I’ve actually been thinking a lot about what we’re talking about: How to cultivate community. I’ve just been reflecting, on any given night we might have two thousand people, most of whom probably live in the same city and have at least somewhat similar interests. I’m trying to figure out how it can be more than just a masturbatory exercise in vanity that I get to sell tickets and tell my little jokes. What else can we do make it special and help people connect beyond the jokes?

Last topic: What’s the update on Trash Mountain?

Well, people just keep sending us money. They want us to make it so bad. We’ve got probably two billion dollars in the budget at this point.

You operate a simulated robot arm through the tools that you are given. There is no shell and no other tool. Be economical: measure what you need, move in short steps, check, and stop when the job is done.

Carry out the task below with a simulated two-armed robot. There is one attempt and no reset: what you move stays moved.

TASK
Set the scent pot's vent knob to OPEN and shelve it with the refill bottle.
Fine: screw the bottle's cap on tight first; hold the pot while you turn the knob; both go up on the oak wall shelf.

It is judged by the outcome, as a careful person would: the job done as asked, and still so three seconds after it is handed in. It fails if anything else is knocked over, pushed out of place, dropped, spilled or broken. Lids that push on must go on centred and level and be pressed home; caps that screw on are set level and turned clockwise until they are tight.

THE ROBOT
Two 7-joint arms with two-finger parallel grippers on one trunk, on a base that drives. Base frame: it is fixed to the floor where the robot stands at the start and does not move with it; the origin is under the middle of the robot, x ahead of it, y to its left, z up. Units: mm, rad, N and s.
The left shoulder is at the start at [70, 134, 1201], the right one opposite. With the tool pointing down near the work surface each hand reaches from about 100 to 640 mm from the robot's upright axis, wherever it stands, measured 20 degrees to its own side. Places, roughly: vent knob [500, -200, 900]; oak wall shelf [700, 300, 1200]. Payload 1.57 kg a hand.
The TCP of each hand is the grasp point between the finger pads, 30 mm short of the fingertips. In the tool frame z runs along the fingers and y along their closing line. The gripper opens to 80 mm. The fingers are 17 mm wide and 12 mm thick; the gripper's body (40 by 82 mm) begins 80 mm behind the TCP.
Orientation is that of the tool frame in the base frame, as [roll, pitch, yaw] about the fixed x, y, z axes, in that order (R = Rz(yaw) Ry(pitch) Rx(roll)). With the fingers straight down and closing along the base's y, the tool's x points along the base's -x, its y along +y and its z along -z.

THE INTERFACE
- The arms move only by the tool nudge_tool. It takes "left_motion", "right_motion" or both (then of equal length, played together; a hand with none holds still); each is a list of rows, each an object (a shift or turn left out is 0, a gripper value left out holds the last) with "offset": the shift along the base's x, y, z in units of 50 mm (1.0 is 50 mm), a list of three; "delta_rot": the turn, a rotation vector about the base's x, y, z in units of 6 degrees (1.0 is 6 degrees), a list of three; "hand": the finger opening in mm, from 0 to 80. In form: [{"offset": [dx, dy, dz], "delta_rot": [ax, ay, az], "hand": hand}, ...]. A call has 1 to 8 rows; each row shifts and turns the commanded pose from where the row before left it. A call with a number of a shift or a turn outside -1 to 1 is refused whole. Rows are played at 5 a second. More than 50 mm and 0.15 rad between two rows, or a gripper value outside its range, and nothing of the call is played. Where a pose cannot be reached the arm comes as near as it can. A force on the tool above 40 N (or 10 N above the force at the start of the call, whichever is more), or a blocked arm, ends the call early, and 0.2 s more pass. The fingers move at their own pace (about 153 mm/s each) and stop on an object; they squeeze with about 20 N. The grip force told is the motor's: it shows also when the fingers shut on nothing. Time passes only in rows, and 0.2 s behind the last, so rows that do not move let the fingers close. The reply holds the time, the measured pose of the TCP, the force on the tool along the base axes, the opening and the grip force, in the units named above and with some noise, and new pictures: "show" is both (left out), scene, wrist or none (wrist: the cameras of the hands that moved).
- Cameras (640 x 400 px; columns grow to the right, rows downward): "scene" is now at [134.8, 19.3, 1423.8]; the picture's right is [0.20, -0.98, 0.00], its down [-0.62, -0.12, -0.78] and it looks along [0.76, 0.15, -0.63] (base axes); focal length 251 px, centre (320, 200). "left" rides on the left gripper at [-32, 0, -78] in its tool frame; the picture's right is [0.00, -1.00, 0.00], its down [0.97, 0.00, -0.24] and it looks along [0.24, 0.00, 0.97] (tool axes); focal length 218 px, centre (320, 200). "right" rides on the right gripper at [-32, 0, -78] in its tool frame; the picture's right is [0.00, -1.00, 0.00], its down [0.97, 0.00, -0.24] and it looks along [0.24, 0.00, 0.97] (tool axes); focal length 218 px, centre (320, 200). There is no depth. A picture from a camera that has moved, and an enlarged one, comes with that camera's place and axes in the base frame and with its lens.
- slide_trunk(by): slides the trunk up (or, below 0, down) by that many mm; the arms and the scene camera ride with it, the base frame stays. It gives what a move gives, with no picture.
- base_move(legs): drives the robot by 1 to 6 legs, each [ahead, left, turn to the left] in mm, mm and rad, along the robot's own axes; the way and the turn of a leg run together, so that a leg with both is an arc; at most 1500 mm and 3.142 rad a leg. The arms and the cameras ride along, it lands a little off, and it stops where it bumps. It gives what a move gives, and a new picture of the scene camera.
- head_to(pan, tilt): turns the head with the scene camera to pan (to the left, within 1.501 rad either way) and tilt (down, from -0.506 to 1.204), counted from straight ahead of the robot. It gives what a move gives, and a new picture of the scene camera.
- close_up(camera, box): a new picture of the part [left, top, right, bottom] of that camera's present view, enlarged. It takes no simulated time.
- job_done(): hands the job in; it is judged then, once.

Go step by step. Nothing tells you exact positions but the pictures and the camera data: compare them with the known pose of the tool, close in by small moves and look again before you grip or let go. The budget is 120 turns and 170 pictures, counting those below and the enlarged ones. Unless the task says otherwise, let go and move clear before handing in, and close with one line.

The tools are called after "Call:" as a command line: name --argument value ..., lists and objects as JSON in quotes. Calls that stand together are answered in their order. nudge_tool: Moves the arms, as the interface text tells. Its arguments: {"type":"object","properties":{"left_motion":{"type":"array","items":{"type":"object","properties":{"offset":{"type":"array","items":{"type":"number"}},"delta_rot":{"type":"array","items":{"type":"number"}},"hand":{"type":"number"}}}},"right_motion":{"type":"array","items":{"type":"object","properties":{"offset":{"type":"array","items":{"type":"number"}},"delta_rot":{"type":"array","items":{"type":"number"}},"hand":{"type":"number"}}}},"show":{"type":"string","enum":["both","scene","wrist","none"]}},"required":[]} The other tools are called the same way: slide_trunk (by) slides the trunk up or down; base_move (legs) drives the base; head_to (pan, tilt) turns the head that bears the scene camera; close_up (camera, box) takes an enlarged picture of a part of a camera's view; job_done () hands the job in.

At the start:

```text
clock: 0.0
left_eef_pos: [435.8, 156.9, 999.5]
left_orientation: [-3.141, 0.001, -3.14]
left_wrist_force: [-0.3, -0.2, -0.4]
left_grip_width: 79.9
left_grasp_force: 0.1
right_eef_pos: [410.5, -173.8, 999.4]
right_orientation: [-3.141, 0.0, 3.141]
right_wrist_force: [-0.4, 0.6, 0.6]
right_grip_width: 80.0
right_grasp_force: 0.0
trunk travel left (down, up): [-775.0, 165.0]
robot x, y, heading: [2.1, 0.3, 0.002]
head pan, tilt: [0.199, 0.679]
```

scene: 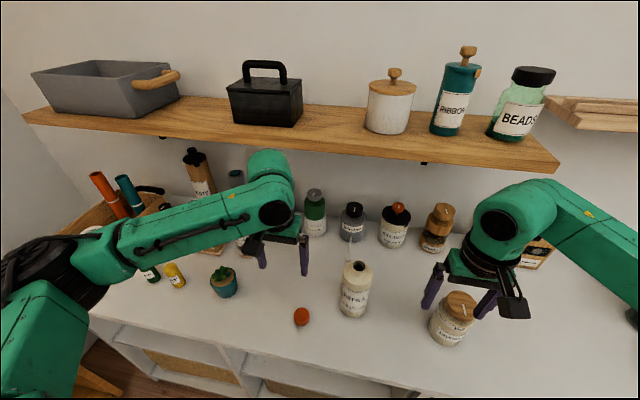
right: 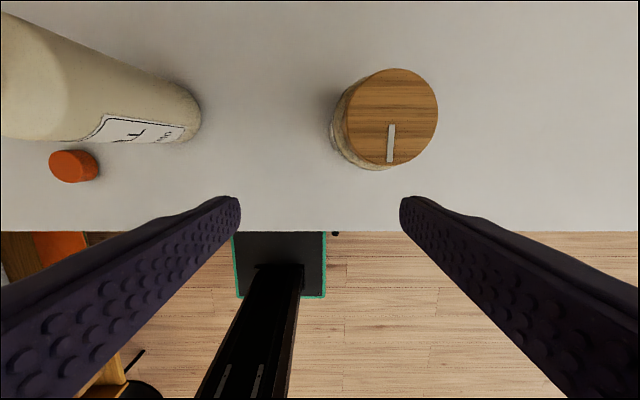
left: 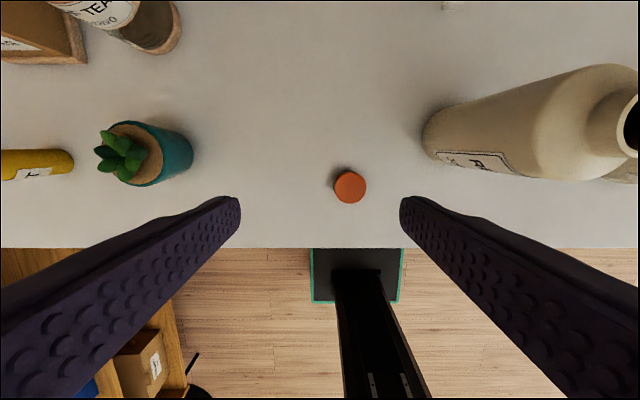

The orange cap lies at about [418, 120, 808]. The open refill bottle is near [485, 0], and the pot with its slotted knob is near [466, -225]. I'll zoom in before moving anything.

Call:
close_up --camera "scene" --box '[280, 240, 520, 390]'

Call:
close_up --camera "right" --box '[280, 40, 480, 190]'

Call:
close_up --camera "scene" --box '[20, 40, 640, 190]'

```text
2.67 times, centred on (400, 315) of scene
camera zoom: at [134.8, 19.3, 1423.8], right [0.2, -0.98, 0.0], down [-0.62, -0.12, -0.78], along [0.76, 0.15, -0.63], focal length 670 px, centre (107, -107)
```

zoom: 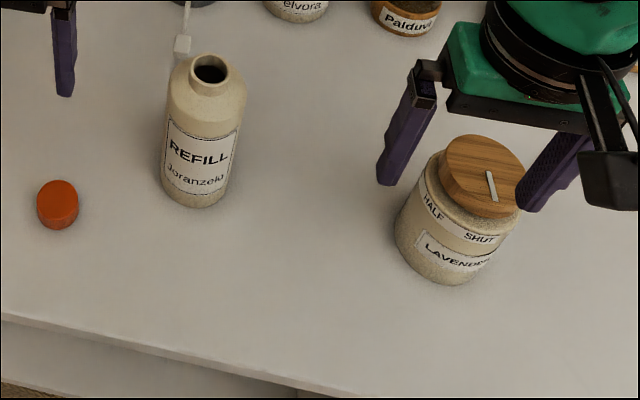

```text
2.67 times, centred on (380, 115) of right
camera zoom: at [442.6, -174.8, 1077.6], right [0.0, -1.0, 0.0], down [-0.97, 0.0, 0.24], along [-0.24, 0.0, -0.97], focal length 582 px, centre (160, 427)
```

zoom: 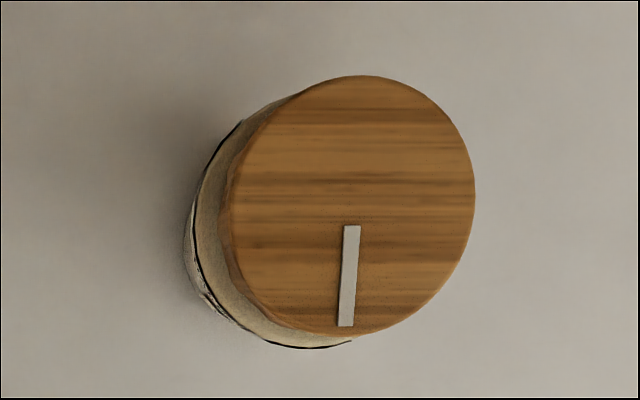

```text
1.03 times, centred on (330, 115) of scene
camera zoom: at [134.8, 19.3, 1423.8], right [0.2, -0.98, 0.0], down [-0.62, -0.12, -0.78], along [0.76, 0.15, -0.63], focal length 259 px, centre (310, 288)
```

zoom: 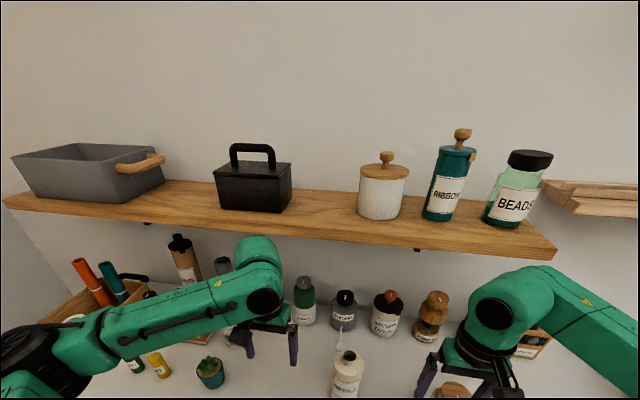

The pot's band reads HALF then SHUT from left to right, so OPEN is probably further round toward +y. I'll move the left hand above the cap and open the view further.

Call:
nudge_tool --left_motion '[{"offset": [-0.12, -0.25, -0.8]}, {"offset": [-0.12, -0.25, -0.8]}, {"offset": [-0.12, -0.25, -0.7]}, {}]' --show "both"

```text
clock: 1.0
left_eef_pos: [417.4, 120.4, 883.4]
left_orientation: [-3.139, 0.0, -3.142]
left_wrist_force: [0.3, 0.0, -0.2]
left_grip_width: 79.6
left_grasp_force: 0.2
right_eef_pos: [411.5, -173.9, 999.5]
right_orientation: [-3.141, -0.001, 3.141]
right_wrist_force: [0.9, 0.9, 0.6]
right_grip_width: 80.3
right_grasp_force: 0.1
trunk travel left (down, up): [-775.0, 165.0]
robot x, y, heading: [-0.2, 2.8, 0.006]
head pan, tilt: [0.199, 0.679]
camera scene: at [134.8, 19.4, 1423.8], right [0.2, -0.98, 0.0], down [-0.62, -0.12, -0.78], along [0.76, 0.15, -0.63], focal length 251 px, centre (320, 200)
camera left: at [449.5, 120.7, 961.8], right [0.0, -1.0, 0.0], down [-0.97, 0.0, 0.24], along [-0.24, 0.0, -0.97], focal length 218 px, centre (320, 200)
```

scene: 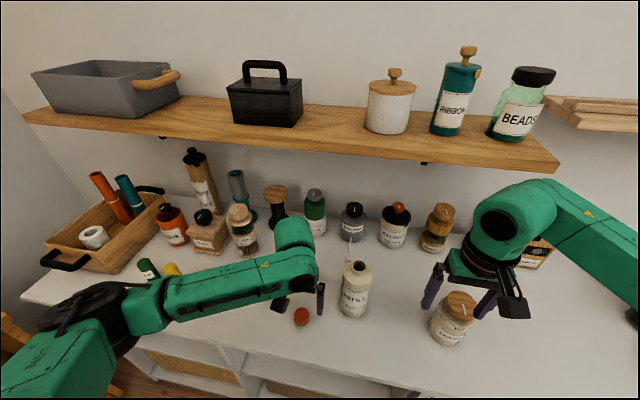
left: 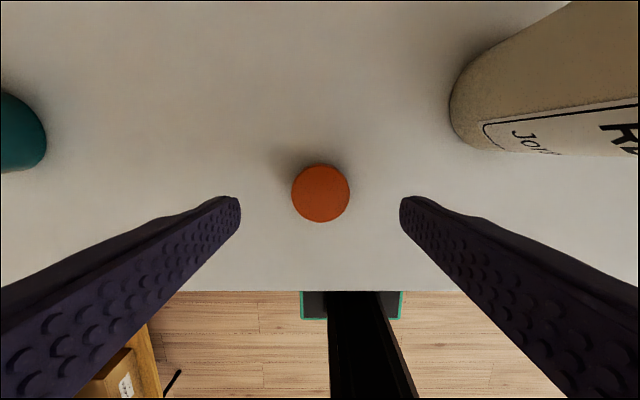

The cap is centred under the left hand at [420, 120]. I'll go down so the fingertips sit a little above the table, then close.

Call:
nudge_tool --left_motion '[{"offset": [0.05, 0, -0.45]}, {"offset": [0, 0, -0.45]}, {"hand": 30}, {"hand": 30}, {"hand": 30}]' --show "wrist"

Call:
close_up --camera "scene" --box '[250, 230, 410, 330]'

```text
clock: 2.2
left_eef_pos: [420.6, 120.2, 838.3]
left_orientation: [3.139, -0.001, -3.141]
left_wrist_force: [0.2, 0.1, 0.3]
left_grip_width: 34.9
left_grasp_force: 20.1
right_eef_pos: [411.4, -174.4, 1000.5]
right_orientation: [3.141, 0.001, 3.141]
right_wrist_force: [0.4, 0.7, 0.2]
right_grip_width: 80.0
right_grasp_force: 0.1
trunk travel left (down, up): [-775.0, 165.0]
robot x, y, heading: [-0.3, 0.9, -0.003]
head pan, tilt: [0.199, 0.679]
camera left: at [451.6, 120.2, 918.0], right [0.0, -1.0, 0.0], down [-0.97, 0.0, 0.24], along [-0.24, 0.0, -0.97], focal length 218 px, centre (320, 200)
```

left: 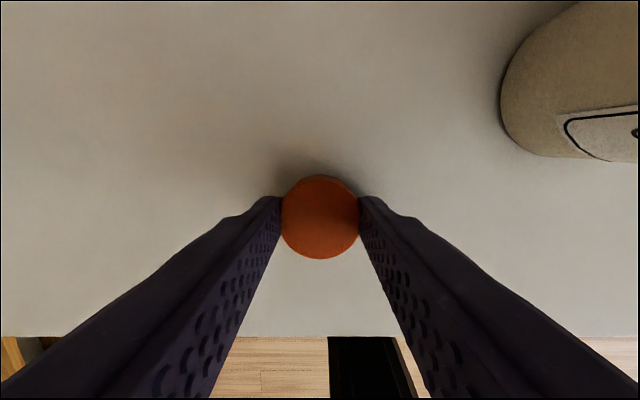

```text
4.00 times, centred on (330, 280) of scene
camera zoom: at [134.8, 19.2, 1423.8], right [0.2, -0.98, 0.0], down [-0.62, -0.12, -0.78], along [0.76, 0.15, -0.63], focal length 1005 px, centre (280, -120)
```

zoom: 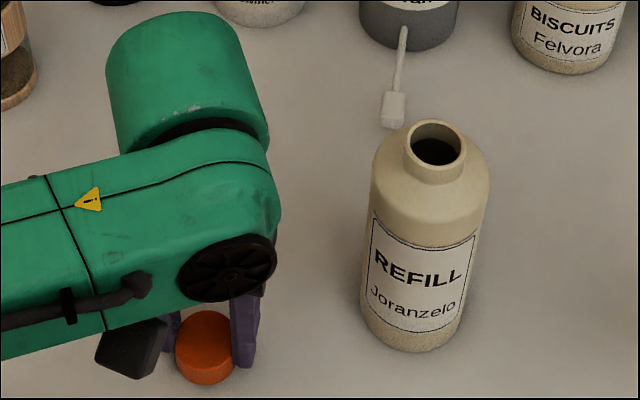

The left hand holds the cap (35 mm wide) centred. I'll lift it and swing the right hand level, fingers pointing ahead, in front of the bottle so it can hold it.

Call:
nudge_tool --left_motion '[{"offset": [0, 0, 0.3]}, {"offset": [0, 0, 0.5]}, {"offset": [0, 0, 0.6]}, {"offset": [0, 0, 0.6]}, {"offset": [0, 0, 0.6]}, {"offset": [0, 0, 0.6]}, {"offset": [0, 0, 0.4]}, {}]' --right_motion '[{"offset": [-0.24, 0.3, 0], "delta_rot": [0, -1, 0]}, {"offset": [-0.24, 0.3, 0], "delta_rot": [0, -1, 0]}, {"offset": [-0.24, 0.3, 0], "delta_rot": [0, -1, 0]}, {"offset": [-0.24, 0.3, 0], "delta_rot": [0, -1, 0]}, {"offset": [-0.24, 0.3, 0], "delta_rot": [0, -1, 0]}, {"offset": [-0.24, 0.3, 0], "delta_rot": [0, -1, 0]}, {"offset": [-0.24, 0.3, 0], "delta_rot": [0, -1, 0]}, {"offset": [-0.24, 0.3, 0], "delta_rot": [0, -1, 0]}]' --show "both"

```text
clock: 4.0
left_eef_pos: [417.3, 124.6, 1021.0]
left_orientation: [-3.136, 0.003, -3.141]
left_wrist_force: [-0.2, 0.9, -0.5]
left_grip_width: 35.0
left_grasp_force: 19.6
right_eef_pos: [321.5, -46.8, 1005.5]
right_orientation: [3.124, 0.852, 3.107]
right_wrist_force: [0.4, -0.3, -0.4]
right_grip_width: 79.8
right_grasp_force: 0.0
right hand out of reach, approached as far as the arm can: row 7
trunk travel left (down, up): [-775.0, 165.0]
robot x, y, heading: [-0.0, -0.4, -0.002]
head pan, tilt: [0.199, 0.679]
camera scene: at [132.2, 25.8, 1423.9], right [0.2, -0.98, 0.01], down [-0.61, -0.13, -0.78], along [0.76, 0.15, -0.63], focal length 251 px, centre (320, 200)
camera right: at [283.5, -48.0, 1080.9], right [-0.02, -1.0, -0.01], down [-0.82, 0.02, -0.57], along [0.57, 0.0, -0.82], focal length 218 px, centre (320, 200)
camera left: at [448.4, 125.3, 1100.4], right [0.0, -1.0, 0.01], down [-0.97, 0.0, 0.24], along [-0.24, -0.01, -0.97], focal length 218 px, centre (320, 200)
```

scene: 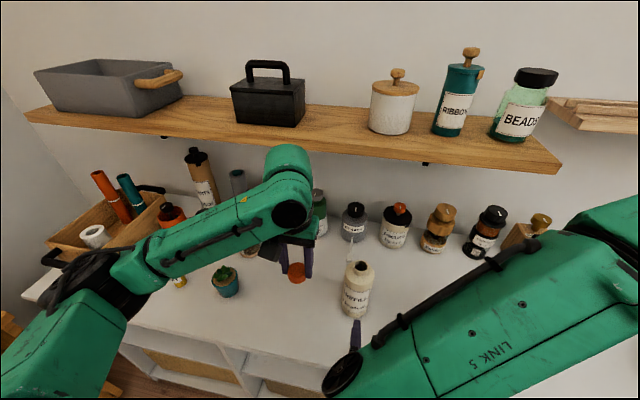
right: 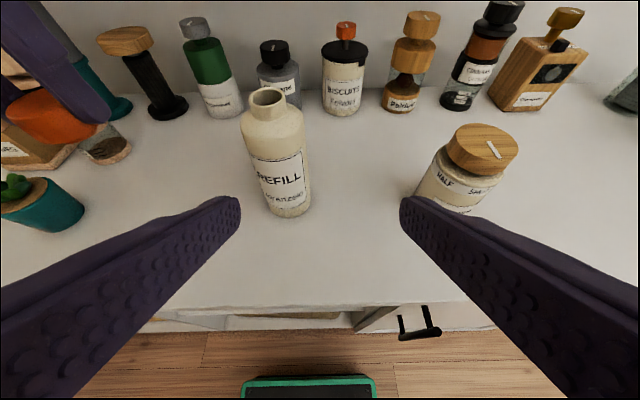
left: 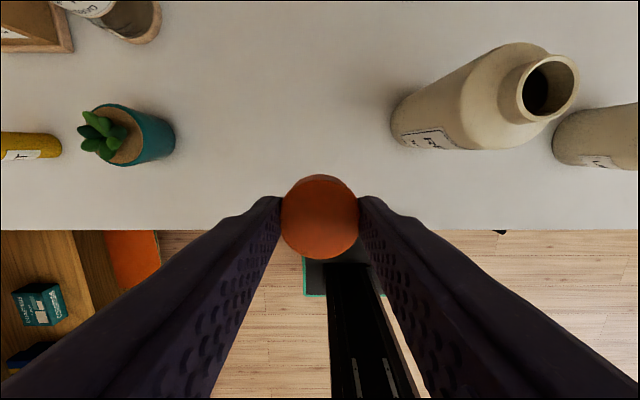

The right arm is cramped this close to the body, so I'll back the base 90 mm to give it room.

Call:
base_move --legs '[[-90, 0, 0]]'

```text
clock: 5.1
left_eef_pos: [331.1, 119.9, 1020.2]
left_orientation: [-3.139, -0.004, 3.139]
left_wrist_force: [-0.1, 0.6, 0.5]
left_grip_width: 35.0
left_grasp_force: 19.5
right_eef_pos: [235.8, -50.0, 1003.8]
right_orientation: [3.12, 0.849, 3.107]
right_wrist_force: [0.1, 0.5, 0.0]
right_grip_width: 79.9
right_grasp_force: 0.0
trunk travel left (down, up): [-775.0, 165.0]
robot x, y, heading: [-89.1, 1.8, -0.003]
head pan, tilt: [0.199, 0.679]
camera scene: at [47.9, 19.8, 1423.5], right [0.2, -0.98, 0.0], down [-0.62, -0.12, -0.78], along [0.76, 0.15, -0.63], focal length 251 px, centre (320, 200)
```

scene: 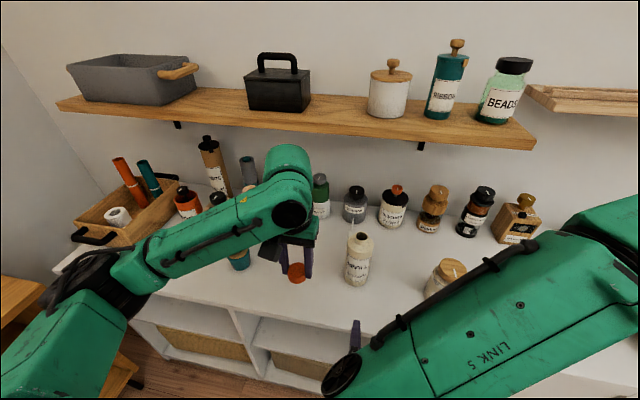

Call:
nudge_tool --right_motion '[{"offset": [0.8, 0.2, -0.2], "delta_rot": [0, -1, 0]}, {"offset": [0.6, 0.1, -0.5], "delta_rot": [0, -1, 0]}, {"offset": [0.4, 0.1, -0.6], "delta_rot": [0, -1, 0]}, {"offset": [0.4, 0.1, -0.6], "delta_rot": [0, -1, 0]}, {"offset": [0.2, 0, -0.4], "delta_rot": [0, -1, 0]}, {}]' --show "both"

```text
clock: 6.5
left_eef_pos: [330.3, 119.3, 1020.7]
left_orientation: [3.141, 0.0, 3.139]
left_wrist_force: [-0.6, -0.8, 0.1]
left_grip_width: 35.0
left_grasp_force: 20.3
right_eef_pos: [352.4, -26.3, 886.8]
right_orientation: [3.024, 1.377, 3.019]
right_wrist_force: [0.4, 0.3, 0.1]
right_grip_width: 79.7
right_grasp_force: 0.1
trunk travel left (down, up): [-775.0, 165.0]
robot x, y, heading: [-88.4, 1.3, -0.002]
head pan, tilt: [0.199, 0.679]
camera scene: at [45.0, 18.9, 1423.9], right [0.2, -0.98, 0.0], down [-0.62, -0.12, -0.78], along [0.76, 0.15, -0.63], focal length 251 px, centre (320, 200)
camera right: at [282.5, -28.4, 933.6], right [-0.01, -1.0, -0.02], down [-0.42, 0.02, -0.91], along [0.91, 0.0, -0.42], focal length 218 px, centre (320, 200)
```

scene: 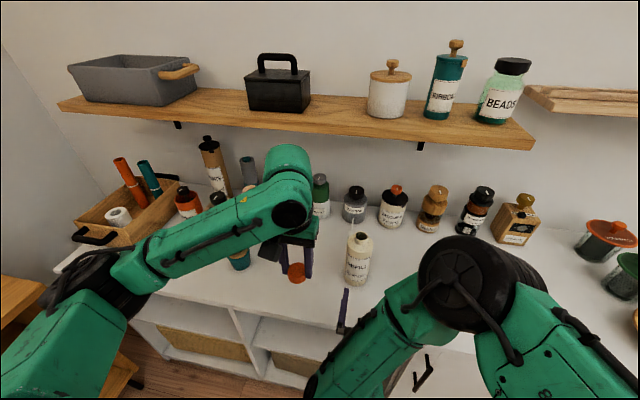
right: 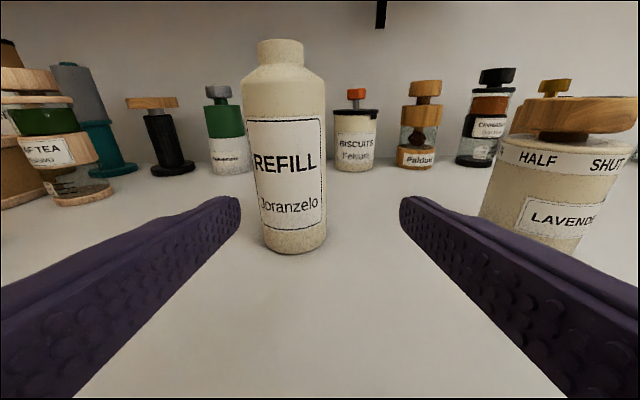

Oh, so you’re making a Marvel movie?

Yeah it’s actually the first ever coming-of-age Marvel indie [laughs]. It’s so good. I love it. I wrote it with my friend Ruby Caster. She’s a genius. Colin Trevorrow’s producing. Lilly Wachowski is set to direct. We’re just trying to track down the funding.

It’s based on you, right?

It’s about my dad who passed away a couple of years ago, who was a hoarder, which is a beautiful thing to be. I get so fucking revved up about the the opportunity to be an artist right now. So many people just need to hear about weird people in the middle of the country. I wrote the movie with Ruby in the months immediately following my dad’s death — like still doing the paperwork about the ashes — and I was just sitting in cafes sobbing over Final Draft every day. It’s been a very cathartic. I mean, that’s objectively funny to choose to write in a cafe when you know you’re going to cry.

One step up from crying in an airport.

Only below crying on the train. Yeah, I’m excited about it. Thank you for asking about it. That’s the thing I’m most excited about right now.